Psaume 23 : et si on faisait un peu d'hébreu ?
Prédication
Je vous propose aujourd’hui de faire un peu d’hébreu. Pas beaucoup je vous rassure, mais un peu quand même, pour la beauté de la langue et pour vous faire sentir la richesse que la traduction ne peut pas rendre complètement. 6 mots d’hébreu donc ce midi.
Mizmor ledaouid. Adonaï rohi lo erssar.
Ce sont, en hébreu, les 6 premiers mots de ce magnifique psaume, l’un des plus beaux du psautiers, l’un de ceux que beaucoup de personnes connaissent par cœur. Peut-être est-ce votre cas ? Et quand on ne le connaît pas par cœur en entier, on connaît souvent ce premier verset sur lequel je vous propose de vous arrêter ce midi, parce que j’ai l’impression que ces 6 mots constituent déjà un menu conséquent pour notre pause.

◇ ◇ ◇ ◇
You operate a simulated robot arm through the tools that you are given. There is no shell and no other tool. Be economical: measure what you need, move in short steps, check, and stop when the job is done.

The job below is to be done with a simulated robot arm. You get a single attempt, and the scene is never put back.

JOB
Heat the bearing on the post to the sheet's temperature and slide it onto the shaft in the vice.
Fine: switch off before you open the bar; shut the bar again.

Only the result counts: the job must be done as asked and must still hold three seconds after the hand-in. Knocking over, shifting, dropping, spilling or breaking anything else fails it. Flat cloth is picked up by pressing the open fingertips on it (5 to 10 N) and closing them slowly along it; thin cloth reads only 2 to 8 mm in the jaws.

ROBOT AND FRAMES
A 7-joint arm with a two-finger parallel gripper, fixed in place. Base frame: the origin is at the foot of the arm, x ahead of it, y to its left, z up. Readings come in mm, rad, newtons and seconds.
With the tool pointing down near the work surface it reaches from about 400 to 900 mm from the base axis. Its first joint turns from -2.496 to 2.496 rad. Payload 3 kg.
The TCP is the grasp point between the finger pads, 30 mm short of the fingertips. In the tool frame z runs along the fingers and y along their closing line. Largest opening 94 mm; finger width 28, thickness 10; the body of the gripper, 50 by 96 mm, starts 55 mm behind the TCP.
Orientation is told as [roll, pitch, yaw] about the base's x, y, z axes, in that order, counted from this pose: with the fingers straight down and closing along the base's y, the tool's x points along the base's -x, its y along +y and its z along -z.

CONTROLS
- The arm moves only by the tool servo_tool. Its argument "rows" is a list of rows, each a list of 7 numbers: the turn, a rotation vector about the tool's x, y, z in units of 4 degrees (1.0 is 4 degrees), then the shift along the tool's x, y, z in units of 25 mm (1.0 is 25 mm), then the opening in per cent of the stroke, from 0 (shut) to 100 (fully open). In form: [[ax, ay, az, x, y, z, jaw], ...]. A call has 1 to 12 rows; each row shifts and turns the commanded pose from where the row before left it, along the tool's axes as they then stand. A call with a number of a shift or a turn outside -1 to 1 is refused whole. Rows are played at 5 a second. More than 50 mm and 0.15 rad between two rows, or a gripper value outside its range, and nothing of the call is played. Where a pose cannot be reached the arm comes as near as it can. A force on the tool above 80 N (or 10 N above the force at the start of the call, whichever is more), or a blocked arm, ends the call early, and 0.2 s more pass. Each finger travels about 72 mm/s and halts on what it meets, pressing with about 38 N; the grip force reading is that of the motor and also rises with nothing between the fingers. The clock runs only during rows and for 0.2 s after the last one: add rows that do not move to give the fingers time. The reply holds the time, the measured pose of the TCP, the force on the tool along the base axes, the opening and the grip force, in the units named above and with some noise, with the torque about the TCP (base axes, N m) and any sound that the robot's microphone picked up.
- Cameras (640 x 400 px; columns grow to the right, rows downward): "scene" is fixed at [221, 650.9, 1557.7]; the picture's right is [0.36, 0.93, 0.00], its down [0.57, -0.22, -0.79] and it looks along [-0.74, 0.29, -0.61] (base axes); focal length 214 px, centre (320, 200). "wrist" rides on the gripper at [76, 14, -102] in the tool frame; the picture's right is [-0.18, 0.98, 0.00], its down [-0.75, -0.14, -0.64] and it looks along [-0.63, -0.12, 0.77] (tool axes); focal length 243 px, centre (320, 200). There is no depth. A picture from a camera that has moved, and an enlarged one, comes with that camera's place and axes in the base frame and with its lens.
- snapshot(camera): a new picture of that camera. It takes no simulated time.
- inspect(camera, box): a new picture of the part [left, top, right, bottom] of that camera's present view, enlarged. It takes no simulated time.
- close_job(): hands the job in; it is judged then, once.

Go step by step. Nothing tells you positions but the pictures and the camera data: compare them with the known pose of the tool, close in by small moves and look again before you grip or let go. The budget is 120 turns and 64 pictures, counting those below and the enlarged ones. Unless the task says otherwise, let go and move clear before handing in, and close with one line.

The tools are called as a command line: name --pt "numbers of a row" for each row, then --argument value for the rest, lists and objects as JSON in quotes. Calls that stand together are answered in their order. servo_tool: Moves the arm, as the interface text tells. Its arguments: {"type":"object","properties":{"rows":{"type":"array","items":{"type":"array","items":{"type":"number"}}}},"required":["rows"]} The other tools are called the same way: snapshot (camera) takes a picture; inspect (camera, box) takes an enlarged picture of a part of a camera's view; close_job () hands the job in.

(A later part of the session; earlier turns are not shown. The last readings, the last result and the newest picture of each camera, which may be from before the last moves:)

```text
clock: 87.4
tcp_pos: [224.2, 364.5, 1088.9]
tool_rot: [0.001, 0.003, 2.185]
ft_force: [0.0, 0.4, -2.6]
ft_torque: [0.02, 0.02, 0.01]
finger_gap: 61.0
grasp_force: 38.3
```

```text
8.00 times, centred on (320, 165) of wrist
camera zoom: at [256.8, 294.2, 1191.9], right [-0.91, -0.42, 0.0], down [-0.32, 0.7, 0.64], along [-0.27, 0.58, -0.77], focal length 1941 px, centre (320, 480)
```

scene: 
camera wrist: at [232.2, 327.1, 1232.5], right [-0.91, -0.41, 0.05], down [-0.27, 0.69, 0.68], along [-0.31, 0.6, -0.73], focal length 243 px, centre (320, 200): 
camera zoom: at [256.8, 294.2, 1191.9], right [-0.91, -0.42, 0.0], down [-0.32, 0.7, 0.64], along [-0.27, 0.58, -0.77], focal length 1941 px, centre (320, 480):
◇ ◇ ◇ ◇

Mizmor ledaouid. Chant pour le bien-aimé. Ou chant du bien-aimé. Peut-être même : chant d’amour. L’ambiguïté est une richesse : le bien-aimé est la fois l’émetteur et le destinataire du chant. Le bien-aimé c’est celui qui chante, et il chante son amour pour son bien-aimé. Cela nous donne l’indice d’une relation existante, une relation à double-sens, ou chacun est le bien aimé de l’autre. Nous sommes chacun, chacun.e les bien-aimé.es de Dieu, et il est notre bien-aimé, il veut l’être chaque jour un peu plus. Et cela est source d’un bonheur qui s’exprime ici par le chant.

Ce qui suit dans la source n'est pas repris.